====== PROVIDED MATERIAL

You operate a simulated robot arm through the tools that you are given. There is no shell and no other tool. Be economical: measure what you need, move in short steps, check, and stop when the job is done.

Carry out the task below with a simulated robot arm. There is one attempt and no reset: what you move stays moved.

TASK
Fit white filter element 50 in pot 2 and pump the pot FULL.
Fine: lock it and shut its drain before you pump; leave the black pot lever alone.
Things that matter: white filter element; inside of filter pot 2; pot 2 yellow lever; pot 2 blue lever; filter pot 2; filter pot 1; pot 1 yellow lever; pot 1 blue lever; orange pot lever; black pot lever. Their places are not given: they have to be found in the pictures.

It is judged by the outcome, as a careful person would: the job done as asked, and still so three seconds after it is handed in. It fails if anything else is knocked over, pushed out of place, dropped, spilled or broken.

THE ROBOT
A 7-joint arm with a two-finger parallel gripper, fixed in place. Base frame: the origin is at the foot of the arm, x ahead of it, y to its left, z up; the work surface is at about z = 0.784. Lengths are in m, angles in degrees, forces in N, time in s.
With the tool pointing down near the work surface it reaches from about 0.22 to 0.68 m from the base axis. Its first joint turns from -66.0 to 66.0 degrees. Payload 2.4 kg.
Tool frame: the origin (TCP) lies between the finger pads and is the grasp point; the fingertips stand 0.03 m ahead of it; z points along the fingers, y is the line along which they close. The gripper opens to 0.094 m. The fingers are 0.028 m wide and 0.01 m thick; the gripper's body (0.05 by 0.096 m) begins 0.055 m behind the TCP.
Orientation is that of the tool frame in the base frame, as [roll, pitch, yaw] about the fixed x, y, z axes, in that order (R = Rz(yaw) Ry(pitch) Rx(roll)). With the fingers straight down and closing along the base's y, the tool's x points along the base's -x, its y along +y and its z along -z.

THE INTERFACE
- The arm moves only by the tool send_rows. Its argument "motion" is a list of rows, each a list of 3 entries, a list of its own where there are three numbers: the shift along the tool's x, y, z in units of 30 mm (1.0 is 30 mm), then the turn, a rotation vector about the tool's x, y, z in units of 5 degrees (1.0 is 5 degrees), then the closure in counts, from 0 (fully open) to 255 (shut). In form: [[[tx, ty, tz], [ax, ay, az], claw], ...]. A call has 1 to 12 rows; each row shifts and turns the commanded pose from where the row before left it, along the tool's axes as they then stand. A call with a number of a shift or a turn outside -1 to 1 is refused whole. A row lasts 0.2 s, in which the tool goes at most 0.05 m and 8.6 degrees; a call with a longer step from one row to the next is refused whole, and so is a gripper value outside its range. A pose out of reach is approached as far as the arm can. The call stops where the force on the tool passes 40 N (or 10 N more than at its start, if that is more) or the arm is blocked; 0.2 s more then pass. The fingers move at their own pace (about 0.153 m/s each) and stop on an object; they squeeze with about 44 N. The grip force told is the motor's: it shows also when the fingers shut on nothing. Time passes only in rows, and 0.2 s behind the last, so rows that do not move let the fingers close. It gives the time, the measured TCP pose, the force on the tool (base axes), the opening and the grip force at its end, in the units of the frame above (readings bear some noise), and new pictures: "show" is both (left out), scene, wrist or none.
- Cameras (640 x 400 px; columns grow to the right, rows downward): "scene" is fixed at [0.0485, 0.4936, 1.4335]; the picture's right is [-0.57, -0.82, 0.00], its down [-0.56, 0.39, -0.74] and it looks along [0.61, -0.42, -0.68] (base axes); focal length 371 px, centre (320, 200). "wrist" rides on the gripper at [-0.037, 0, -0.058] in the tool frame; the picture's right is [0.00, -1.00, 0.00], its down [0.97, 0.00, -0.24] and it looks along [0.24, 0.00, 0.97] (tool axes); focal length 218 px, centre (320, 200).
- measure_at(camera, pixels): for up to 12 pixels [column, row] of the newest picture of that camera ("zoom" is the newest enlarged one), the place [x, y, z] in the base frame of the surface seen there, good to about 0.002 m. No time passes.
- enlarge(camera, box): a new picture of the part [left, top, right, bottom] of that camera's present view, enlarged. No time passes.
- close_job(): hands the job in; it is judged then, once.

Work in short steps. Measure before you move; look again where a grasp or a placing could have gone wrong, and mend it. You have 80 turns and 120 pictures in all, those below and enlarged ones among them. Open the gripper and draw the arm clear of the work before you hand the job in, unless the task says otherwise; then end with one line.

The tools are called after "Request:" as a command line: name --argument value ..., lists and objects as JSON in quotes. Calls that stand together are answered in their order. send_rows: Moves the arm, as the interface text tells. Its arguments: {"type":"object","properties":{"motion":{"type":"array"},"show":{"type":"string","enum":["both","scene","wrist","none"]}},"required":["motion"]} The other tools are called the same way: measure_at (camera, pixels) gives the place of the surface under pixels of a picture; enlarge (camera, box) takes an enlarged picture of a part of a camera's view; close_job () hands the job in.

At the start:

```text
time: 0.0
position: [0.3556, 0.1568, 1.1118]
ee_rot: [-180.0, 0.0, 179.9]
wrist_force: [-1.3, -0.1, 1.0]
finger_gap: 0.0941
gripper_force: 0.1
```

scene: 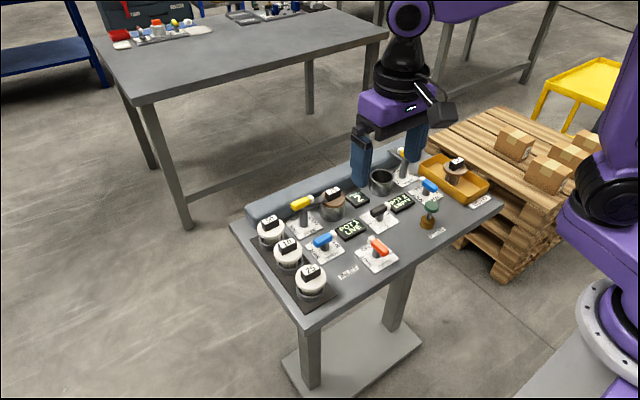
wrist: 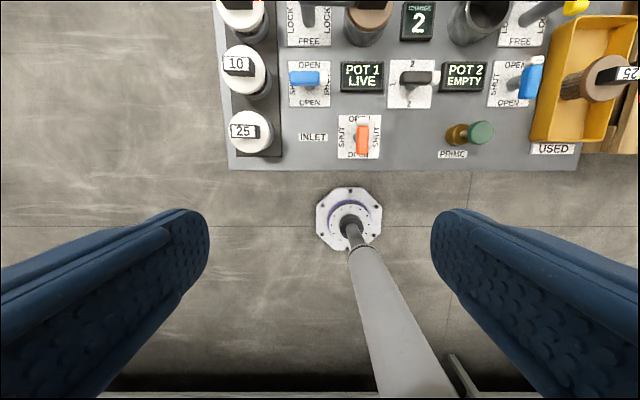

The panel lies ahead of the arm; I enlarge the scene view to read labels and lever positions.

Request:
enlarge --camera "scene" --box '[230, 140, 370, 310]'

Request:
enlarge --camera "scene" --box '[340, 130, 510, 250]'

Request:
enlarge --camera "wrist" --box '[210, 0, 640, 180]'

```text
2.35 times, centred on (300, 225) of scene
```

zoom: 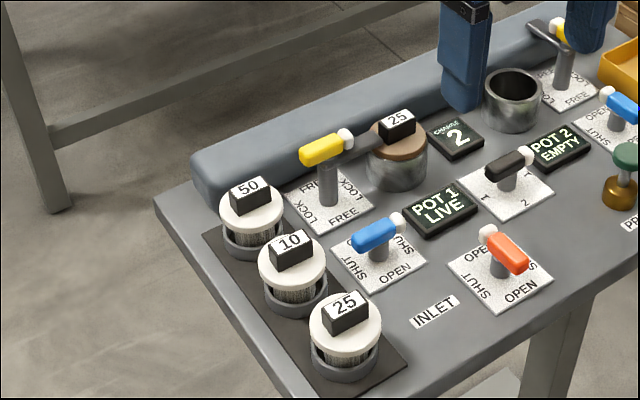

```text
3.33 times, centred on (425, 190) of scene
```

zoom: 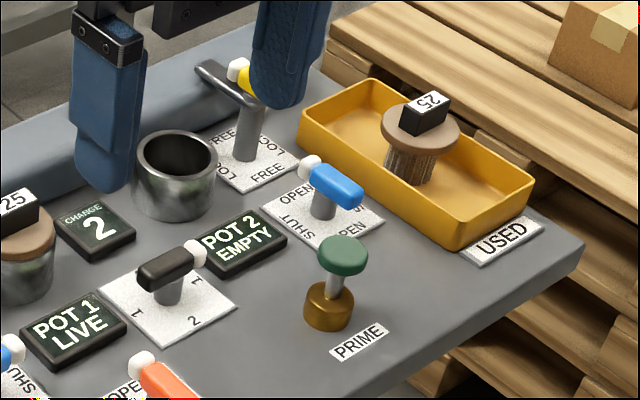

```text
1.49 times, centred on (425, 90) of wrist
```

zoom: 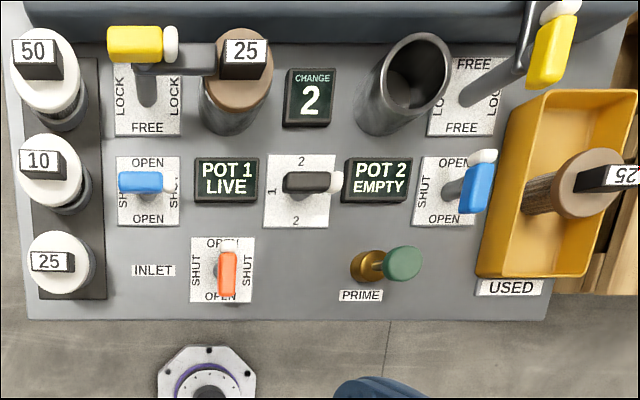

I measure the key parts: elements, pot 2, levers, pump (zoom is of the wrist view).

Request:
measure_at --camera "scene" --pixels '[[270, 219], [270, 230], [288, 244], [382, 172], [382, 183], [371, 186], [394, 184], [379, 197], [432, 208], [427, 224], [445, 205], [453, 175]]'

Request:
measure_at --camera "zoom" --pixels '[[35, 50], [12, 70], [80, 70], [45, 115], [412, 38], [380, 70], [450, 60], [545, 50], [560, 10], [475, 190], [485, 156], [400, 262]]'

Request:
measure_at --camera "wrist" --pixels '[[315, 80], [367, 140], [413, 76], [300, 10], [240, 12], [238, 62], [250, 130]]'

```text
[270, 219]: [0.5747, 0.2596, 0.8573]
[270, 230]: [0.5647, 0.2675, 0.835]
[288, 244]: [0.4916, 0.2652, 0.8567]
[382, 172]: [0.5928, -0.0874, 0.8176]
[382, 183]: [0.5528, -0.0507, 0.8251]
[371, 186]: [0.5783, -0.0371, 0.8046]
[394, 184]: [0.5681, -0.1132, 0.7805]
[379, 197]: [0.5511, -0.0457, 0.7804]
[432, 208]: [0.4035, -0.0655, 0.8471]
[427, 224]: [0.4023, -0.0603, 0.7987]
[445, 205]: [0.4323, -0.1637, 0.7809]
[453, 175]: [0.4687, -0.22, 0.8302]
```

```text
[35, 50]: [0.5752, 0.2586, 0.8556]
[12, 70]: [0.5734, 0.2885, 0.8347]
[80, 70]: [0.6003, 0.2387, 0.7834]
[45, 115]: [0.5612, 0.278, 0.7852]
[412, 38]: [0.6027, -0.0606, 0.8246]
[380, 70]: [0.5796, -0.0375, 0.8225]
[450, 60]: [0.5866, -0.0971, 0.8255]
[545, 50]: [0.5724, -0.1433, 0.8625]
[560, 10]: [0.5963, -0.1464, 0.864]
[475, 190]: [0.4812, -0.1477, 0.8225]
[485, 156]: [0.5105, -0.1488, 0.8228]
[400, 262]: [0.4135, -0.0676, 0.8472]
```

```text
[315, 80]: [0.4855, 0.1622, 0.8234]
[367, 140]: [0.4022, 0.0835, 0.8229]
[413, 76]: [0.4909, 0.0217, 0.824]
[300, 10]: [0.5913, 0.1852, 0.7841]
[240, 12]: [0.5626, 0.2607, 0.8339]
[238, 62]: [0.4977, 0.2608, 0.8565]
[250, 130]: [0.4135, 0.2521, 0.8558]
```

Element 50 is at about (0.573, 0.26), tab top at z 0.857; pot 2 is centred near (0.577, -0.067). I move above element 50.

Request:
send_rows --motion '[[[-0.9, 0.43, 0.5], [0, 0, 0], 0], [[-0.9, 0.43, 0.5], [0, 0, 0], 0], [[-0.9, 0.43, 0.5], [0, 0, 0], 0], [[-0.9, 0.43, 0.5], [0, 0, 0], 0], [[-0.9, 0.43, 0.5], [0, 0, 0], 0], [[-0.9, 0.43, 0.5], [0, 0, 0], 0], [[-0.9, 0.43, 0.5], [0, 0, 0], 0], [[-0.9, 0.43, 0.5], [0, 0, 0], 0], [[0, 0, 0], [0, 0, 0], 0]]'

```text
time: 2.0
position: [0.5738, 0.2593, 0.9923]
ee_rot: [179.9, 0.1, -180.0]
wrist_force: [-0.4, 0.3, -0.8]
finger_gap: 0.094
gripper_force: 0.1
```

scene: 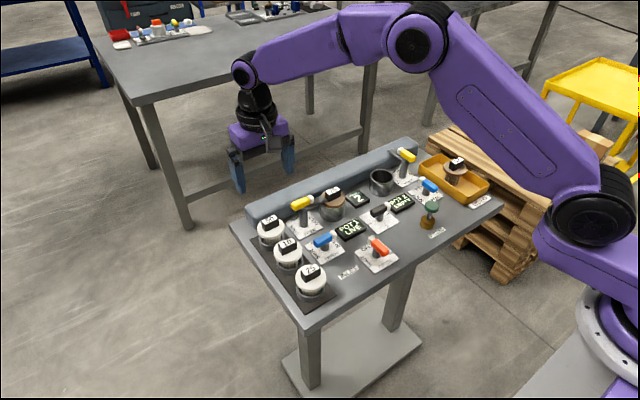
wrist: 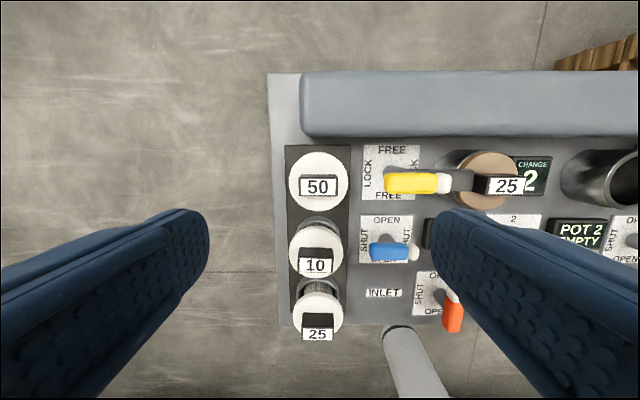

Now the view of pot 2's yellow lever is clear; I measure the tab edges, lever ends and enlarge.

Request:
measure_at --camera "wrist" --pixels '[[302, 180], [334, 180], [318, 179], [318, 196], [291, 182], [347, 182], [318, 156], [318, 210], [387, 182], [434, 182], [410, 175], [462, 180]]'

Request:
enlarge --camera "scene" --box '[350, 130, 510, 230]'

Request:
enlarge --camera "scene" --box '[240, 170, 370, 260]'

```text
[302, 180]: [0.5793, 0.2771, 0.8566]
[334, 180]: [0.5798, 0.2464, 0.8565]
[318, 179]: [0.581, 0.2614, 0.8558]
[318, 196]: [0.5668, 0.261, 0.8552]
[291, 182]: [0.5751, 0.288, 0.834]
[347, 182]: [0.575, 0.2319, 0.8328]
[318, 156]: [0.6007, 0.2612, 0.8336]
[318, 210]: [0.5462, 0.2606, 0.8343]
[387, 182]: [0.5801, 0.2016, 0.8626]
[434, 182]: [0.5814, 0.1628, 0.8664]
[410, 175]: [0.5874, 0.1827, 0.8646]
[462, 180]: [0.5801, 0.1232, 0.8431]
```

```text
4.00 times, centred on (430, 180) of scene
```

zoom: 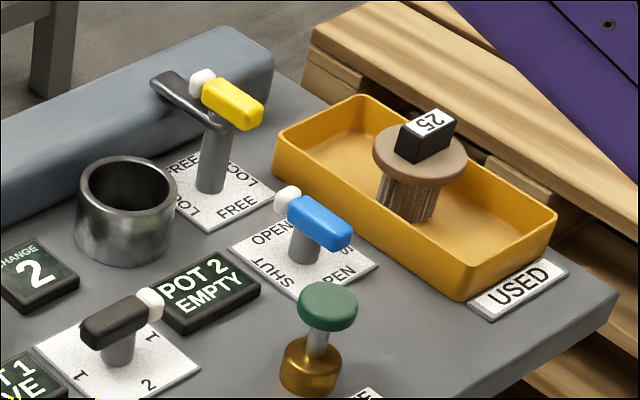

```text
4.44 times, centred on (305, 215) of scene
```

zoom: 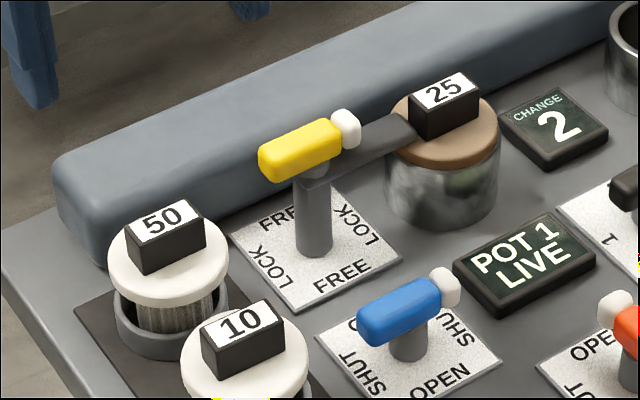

============

→ WHAT THE EXERCISE ASKS
Search the data above for the string "steps" and return every line that has it.

→ SOLVED EXERCISE
You operate a simulated robot arm through the tools that you are given. There is no shell and no other tool. Be economical: measure what you need, move in short steps, check, and stop when the job is done.
Work in short steps. Measure before you move; look again where a grasp or a placing could have gone wrong, and mend it. You have 80 turns and 120 pictures in all, those below and enlarged ones among them. Open the gripper and draw the arm clear of the work before you hand the job in, unless the task says otherwise; then end with one line.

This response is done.